Can you write out all the lines word for word, with no pictures?
#####
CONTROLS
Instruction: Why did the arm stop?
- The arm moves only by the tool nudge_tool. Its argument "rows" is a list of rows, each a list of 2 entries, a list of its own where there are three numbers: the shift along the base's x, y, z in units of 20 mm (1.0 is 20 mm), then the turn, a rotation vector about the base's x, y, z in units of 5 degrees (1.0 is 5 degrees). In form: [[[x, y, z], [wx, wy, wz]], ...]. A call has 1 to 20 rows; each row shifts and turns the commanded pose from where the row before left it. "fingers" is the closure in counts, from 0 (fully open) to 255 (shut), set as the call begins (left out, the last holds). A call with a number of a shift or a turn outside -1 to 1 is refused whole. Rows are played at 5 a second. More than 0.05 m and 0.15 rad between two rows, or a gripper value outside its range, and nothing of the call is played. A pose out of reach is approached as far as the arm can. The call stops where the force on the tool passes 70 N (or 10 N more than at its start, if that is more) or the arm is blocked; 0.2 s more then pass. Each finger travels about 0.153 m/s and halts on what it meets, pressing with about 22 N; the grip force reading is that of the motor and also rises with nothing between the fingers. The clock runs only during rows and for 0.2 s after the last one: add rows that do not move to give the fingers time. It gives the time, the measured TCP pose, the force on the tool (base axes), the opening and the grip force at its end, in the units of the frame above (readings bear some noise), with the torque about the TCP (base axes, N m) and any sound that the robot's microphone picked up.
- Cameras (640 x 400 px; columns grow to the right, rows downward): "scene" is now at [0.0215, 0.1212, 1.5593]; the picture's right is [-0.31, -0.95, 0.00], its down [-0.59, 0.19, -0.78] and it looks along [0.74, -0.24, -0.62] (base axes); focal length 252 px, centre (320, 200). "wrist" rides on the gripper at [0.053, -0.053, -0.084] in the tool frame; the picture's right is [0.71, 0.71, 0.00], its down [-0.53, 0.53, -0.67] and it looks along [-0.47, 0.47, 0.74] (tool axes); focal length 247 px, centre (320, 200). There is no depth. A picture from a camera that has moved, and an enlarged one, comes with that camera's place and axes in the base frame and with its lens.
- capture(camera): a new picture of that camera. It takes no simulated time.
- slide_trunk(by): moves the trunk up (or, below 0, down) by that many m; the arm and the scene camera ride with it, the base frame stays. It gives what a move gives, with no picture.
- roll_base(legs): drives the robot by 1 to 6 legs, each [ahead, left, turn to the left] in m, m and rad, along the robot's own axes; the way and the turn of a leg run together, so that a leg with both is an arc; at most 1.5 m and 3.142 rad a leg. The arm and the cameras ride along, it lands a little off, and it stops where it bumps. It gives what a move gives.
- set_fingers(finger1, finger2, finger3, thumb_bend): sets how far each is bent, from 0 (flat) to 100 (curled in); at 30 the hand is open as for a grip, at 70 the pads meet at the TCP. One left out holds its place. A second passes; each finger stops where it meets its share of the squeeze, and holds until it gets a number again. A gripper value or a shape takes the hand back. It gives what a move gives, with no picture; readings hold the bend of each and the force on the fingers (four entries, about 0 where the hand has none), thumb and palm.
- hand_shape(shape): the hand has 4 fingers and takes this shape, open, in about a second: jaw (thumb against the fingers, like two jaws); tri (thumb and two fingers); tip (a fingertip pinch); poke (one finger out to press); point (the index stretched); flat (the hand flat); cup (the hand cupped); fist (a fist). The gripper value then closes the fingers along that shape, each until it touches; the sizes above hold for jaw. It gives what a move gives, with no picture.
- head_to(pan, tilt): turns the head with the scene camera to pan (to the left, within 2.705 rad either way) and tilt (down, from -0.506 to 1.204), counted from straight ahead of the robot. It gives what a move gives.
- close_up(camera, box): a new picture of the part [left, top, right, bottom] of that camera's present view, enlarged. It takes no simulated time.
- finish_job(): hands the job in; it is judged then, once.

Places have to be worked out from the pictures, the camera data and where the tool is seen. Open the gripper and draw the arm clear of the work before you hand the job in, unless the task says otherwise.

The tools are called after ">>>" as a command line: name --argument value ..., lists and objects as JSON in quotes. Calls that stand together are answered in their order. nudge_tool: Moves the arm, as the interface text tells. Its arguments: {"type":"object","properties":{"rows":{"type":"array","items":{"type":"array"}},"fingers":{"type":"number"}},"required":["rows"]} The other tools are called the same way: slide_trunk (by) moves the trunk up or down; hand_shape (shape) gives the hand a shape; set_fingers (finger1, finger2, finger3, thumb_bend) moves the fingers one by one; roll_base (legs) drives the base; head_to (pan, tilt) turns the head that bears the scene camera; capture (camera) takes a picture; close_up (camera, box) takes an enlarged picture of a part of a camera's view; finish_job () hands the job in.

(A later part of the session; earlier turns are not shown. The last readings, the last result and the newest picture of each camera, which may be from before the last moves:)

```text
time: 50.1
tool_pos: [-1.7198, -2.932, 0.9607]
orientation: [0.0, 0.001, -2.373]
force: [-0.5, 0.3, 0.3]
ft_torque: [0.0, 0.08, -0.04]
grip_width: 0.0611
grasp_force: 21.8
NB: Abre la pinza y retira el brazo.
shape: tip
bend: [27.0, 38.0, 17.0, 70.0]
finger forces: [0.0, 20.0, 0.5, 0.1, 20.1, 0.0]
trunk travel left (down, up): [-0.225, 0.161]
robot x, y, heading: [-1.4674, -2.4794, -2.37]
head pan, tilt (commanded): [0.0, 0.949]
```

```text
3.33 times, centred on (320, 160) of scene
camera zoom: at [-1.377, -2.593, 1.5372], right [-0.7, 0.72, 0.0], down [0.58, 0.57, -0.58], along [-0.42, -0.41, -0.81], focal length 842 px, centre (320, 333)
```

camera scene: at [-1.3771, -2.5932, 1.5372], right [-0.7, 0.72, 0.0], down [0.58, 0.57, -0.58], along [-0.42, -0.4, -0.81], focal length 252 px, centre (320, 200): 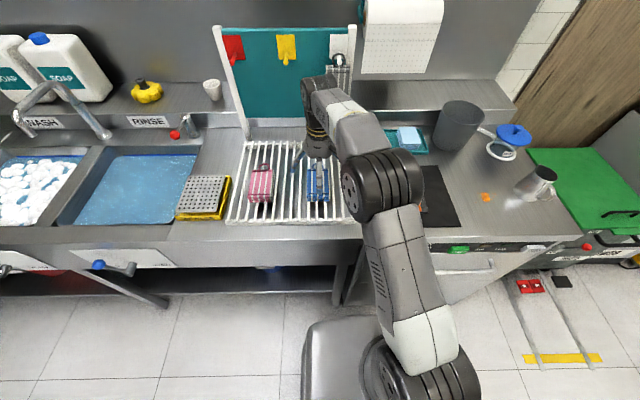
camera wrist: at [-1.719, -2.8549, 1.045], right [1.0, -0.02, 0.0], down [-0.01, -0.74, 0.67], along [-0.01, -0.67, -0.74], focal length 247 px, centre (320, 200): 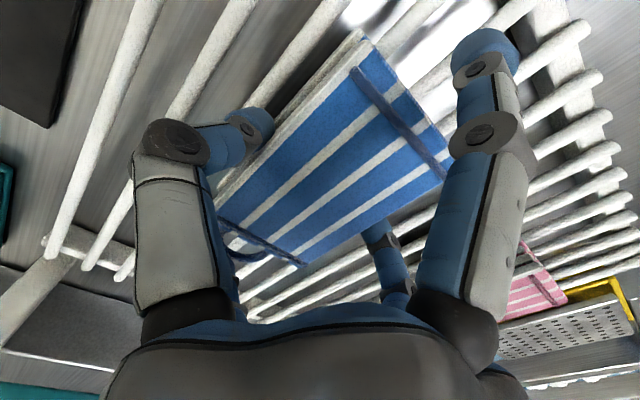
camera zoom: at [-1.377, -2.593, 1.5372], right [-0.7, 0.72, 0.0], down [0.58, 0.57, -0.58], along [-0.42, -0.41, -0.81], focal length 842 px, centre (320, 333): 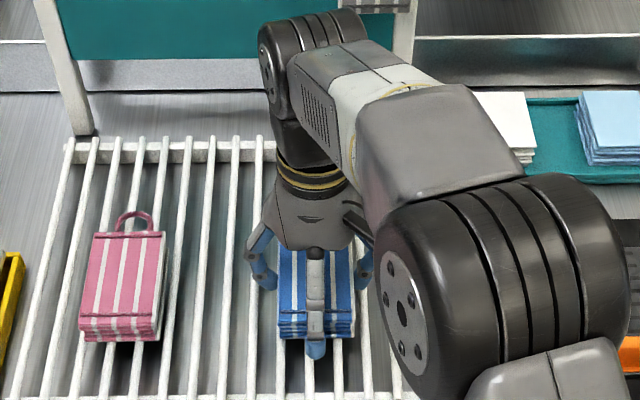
#####
■ **Exercise answer**
CONTROLS
Instruction: Why did the arm stop?
- The arm moves only by the tool nudge_tool. Its argument "rows" is a list of rows, each a list of 2 entries, a list of its own where there are three numbers: the shift along the base's x, y, z in units of 20 mm (1.0 is 20 mm), then the turn, a rotation vector about the base's x, y, z in units of 5 degrees (1.0 is 5 degrees). In form: [[[x, y, z], [wx, wy, wz]], ...]. A call has 1 to 20 rows; each row shifts and turns the commanded pose from where the row before left it. "fingers" is the closure in counts, from 0 (fully open) to 255 (shut), set as the call begins (left out, the last holds). A call with a number of a shift or a turn outside -1 to 1 is refused whole. Rows are played at 5 a second. More than 0.05 m and 0.15 rad between two rows, or a gripper value outside its range, and nothing of the call is played. A pose out of reach is approached as far as the arm can. The call stops where the force on the tool passes 70 N (or 10 N more than at its start, if that is more) or the arm is blocked; 0.2 s more then pass. Each finger travels about 0.153 m/s and halts on what it meets, pressing with about 22 N; the grip force reading is that of the motor and also rises with nothing between the fingers. The clock runs only during rows and for 0.2 s after the last one: add rows that do not move to give the fingers time. It gives the time, the measured TCP pose, the force on the tool (base axes), the opening and the grip force at its end, in the units of the frame above (readings bear some noise), with the torque about the TCP (base axes, N m) and any sound that the robot's microphone picked up.
- Cameras (640 x 400 px; columns grow to the right, rows downward): "scene" is now at [0.0215, 0.1212, 1.5593]; the picture's right is [-0.31, -0.95, 0.00], its down [-0.59, 0.19, -0.78] and it looks along [0.74, -0.24, -0.62] (base axes); focal length 252 px, centre (320, 200). "wrist" rides on the gripper at [0.053, -0.053, -0.084] in the tool frame; the picture's right is [0.71, 0.71, 0.00], its down [-0.53, 0.53, -0.67] and it looks along [-0.47, 0.47, 0.74] (tool axes); focal length 247 px, centre (320, 200). There is no depth. A picture from a camera that has moved, and an enlarged one, comes with that camera's place and axes in the base frame and with its lens.
- capture(camera): a new picture of that camera. It takes no simulated time.
- slide_trunk(by): moves the trunk up (or, below 0, down) by that many m; the arm and the scene camera ride with it, the base frame stays. It gives what a move gives, with no picture.
- roll_base(legs): drives the robot by 1 to 6 legs, each [ahead, left, turn to the left] in m, m and rad, along the robot's own axes; the way and the turn of a leg run together, so that a leg with both is an arc; at most 1.5 m and 3.142 rad a leg. The arm and the cameras ride along, it lands a little off, and it stops where it bumps. It gives what a move gives.
- set_fingers(finger1, finger2, finger3, thumb_bend): sets how far each is bent, from 0 (flat) to 100 (curled in); at 30 the hand is open as for a grip, at 70 the pads meet at the TCP. One left out holds its place. A second passes; each finger stops where it meets its share of the squeeze, and holds until it gets a number again. A gripper value or a shape takes the hand back. It gives what a move gives, with no picture; readings hold the bend of each and the force on the fingers (four entries, about 0 where the hand has none), thumb and palm.
- hand_shape(shape): the hand has 4 fingers and takes this shape, open, in about a second: jaw (thumb against the fingers, like two jaws); tri (thumb and two fingers); tip (a fingertip pinch); poke (one finger out to press); point (the index stretched); flat (the hand flat); cup (the hand cupped); fist (a fist). The gripper value then closes the fingers along that shape, each until it touches; the sizes above hold for jaw. It gives what a move gives, with no picture.
- head_to(pan, tilt): turns the head with the scene camera to pan (to the left, within 2.705 rad either way) and tilt (down, from -0.506 to 1.204), counted from straight ahead of the robot. It gives what a move gives.
- close_up(camera, box): a new picture of the part [left, top, right, bottom] of that camera's present view, enlarged. It takes no simulated time.
- finish_job(): hands the job in; it is judged then, once.

Places have to be worked out from the pictures, the camera data and where the tool is seen. Open the gripper and draw the arm clear of the work before you hand the job in, unless the task says otherwise.

The tools are called after ">>>" as a command line: name --argument value ..., lists and objects as JSON in quotes. Calls that stand together are answered in their order. nudge_tool: Moves the arm, as the interface text tells. Its arguments: {"type":"object","properties":{"rows":{"type":"array","items":{"type":"array"}},"fingers":{"type":"number"}},"required":["rows"]} The other tools are called the same way: slide_trunk (by) moves the trunk up or down; hand_shape (shape) gives the hand a shape; set_fingers (finger1, finger2, finger3, thumb_bend) moves the fingers one by one; roll_base (legs) drives the base; head_to (pan, tilt) turns the head that bears the scene camera; capture (camera) takes a picture; close_up (camera, box) takes an enlarged picture of a part of a camera's view; finish_job () hands the job in.

(A later part of the session; earlier turns are not shown. The last readings, the last result and the newest picture of each camera, which may be from before the last moves:)

```text
time: 50.1
tool_pos: [-1.7198, -2.932, 0.9607]
orientation: [0.0, 0.001, -2.373]
force: [-0.5, 0.3, 0.3]
ft_torque: [0.0, 0.08, -0.04]
grip_width: 0.0611
grasp_force: 21.8
NB: Abre la pinza y retira el brazo.
shape: tip
bend: [27.0, 38.0, 17.0, 70.0]
finger forces: [0.0, 20.0, 0.5, 0.1, 20.1, 0.0]
trunk travel left (down, up): [-0.225, 0.161]
robot x, y, heading: [-1.4674, -2.4794, -2.37]
head pan, tilt (commanded): [0.0, 0.949]
```

```text
3.33 times, centred on (320, 160) of scene
camera zoom: at [-1.377, -2.593, 1.5372], right [-0.7, 0.72, 0.0], down [0.58, 0.57, -0.58], along [-0.42, -0.41, -0.81], focal length 842 px, centre (320, 333)
```

camera scene: at [-1.3771, -2.5932, 1.5372], right [-0.7, 0.72, 0.0], down [0.58, 0.57, -0.58], along [-0.42, -0.4, -0.81], focal length 252 px, centre (320, 200): 
camera wrist: at [-1.719, -2.8549, 1.045], right [1.0, -0.02, 0.0], down [-0.01, -0.74, 0.67], along [-0.01, -0.67, -0.74], focal length 247 px, centre (320, 200): 
camera zoom: at [-1.377, -2.593, 1.5372], right [-0.7, 0.72, 0.0], down [0.58, 0.57, -0.58], along [-0.42, -0.41, -0.81], focal length 842 px, centre (320, 333): 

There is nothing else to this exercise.